● Work required:
Could you carry on with the document from where it ends?

● Document:
◆ ◆ ◆ ◆

2006-06-18 03:48:25 · 22 answers · asked by Priya 1 in Society & Culture Religion & Spirituality

22 answers

You should always marry someone whom you love cause with that person you have to spend your life.......It really doesn't matter whether he belongs to your religion or not.
GOD has created all of us and men have created religions to suite themselves.
Marry someone who cares for you, caste and religion are immaterial in the long run.

2006-06-18 03:52:00 · answer #1 · answered by Anonymous · 0 0

You are asking for a personal opinion which has no validity when trying to determine both religious law or rules, and family issues.

Clearly your family is not "Americanized" or your spousal choice would not impact your sister.

You sound young. Have you been dating this man long? Has HE brought up marriage or are you just optimistically thinking ahead?
Perhaps this isn't the right person. Understand this (I taught my own daughters this one): a person can be wonderful and great and still not be the right match for a spouse.

◆ ◆ ◆ ◆

● Dataset section:
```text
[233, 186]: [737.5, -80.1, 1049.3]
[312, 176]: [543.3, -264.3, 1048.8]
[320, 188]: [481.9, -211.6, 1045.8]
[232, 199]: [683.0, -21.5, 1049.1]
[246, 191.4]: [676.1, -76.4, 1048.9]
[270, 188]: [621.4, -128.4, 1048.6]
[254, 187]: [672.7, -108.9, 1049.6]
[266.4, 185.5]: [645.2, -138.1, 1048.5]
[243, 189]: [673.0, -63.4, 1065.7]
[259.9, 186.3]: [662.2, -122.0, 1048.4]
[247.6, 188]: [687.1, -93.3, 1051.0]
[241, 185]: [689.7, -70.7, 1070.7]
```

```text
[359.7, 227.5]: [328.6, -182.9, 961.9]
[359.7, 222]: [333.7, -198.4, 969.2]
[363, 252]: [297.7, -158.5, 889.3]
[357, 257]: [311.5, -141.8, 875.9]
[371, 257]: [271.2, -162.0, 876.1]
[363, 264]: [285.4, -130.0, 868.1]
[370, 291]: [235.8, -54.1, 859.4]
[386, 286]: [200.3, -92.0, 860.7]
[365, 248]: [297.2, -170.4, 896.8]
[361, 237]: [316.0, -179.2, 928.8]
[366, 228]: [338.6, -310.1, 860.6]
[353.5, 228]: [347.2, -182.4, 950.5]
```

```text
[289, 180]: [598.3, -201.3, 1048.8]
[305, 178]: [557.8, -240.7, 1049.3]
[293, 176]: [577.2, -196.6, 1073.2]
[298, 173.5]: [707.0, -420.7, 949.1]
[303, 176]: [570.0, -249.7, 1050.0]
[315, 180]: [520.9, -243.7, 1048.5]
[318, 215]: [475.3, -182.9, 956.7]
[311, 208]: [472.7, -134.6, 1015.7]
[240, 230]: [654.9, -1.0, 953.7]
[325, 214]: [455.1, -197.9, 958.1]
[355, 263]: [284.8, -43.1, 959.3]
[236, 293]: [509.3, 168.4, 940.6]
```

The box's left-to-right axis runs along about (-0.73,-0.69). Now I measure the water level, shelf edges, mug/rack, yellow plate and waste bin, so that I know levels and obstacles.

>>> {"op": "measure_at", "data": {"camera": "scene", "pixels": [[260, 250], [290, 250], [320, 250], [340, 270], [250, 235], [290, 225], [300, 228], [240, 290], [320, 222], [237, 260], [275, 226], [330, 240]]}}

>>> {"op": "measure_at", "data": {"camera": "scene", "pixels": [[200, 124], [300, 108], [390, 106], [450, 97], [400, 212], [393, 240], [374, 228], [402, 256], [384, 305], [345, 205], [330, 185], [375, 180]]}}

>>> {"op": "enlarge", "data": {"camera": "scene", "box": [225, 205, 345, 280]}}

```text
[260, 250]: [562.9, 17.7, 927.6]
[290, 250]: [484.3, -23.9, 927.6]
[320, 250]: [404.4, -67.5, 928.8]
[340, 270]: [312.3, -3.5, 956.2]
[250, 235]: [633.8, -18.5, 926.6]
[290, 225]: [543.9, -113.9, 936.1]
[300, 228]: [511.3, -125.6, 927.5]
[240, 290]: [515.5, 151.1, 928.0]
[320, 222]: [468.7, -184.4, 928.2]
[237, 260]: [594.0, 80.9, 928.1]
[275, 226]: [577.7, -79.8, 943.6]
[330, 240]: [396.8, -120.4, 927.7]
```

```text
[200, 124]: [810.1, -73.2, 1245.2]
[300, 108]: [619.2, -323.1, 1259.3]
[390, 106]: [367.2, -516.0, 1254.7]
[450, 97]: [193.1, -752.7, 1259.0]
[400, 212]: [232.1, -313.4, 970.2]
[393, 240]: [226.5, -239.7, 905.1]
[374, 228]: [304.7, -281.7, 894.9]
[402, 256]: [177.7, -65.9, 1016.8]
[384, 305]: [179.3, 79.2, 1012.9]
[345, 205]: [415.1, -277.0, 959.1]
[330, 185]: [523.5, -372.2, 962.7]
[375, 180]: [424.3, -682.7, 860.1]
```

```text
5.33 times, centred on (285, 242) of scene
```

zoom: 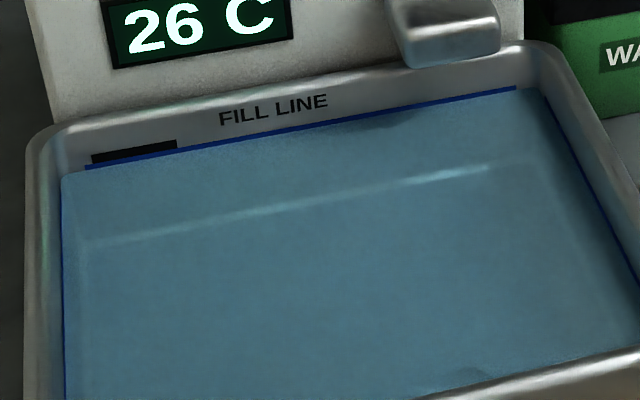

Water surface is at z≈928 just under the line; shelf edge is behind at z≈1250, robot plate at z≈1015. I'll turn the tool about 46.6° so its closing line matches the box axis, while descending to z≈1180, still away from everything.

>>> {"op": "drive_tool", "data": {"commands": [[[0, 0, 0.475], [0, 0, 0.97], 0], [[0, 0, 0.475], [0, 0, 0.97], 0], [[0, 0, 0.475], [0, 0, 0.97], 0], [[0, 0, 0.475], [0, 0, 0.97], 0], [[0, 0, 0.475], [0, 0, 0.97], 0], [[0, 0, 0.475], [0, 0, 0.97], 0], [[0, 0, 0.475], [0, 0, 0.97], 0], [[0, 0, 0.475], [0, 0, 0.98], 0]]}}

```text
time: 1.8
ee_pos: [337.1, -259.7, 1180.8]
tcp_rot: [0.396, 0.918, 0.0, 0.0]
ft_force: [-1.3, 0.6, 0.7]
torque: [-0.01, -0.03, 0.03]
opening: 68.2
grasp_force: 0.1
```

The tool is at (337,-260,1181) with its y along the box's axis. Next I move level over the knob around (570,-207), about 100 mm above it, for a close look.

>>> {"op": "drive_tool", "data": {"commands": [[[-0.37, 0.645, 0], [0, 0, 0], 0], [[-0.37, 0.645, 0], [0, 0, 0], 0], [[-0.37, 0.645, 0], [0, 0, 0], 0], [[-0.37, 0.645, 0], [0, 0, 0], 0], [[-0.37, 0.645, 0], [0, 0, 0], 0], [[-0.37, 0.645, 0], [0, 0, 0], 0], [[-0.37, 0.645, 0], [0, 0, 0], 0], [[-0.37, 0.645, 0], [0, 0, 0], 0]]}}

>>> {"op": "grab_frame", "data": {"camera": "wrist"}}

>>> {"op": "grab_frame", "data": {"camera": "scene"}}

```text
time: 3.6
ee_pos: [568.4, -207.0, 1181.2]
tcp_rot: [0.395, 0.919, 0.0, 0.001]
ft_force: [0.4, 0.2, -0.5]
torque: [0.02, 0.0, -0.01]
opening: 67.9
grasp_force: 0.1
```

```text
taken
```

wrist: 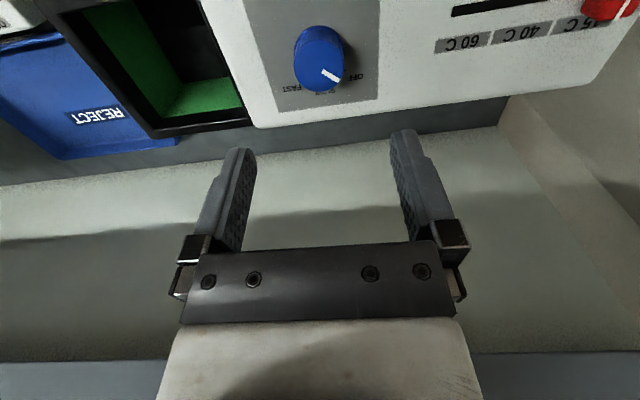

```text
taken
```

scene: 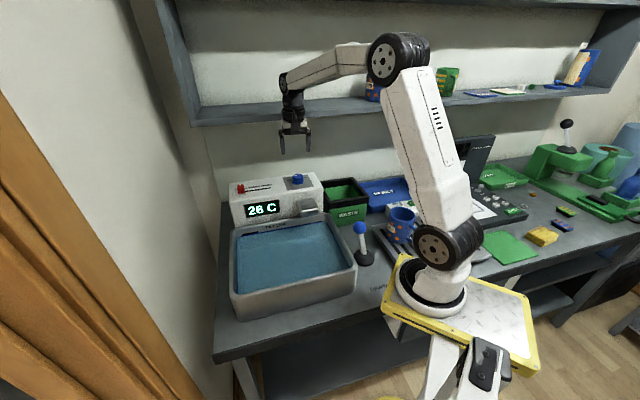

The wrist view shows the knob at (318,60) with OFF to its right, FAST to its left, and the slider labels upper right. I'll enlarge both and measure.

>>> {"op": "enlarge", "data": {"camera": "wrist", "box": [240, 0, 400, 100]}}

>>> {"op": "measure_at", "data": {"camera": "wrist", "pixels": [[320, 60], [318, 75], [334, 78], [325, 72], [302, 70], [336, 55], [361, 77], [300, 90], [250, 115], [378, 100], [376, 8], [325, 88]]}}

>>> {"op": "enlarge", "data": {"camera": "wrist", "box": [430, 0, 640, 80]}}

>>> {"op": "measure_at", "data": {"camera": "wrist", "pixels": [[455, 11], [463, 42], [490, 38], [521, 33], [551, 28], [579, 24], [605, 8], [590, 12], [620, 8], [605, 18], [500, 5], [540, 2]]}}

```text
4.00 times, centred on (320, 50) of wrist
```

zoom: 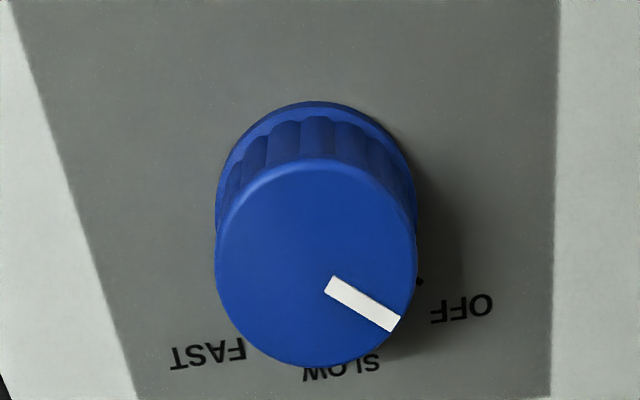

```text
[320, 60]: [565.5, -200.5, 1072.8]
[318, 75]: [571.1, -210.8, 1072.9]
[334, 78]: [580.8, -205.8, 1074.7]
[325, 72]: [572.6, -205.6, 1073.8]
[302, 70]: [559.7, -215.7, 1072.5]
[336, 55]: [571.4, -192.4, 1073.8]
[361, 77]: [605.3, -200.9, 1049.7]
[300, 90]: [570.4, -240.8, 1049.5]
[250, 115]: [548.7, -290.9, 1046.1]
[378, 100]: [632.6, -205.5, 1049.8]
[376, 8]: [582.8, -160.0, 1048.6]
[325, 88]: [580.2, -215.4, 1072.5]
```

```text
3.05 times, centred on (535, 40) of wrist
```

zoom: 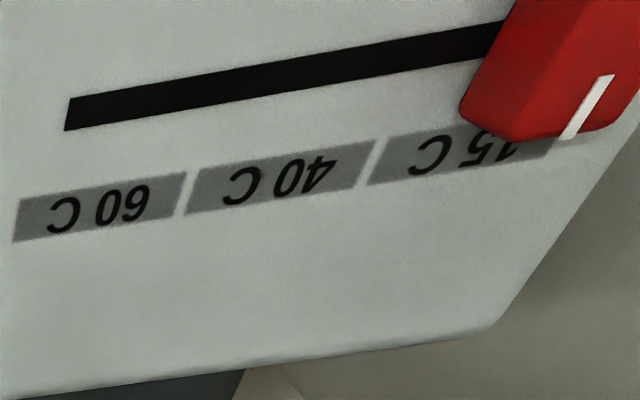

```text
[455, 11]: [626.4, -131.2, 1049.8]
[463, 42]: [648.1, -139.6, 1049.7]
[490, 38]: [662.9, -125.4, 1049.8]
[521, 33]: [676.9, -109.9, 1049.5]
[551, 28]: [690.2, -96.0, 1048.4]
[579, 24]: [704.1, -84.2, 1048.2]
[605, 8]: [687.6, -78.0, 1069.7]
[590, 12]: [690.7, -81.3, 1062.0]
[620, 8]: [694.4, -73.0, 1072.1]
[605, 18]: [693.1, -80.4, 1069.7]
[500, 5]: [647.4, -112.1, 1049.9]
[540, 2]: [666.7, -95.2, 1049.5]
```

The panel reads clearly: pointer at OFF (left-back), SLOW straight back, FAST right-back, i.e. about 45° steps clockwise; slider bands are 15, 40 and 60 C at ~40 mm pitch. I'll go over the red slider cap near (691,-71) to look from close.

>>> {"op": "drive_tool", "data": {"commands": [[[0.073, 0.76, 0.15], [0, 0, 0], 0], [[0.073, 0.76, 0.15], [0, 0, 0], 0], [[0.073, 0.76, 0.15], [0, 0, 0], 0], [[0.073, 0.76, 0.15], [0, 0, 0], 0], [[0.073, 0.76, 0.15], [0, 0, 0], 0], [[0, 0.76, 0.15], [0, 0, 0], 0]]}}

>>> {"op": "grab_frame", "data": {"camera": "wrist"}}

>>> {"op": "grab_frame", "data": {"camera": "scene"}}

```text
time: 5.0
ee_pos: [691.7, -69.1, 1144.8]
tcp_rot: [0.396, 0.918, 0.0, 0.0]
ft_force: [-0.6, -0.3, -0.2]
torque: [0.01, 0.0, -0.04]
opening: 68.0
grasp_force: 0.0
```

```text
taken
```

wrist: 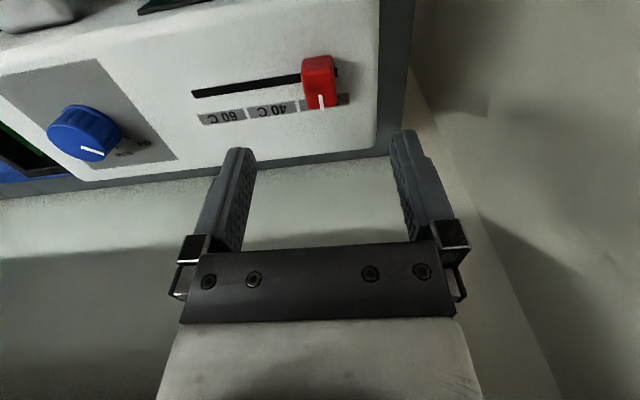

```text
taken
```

◆ ◆ ◆ ◆

● Exercise output:
You could choose to abandon your family and run off with this man and marry him. Others have done this. You have said this is not something you can do, nor is it necessarily something you should do.

Family life is so much richer when your whole family and his can mingle and bring that history and richness to your childrens' lives. You will miss out on this if you go against your family. Or..they might just miss you enough to forgive you. I can't tell you either way.

In the "right" relationship. you should not have to choose between family and your spouse. This doesn't mean that sometimes families are wrong, but look at how this question is already tearing at your heart?

I would think that at this point, you should talk to your parents and have a deep heart to heart with them. Perhaps their answers will surprise you.

Quite frankly, without that adult conversation with your parents, running off with your man would be immature. Only after you have truly tried to work out a compromise with your parents can you decide if that is the right thing to do.

And if you are deeply in love with a man who has not asked you to marry him, perhaps this relationship is not as good as you think. Women often fall head over heels in love, blind to what their man really feels.

So you have some thinking and talking to do.

Best of luck.

Oh..and the Beatles lied - love is NOT all you need. One only needs look to a divorce rate that is more than half of all marriages to see that love isn't enough to make a good marriage.

2006-06-18 03:59:46 · answer #2 · answered by Lori A 6 · 0 0

Great perspective Lori.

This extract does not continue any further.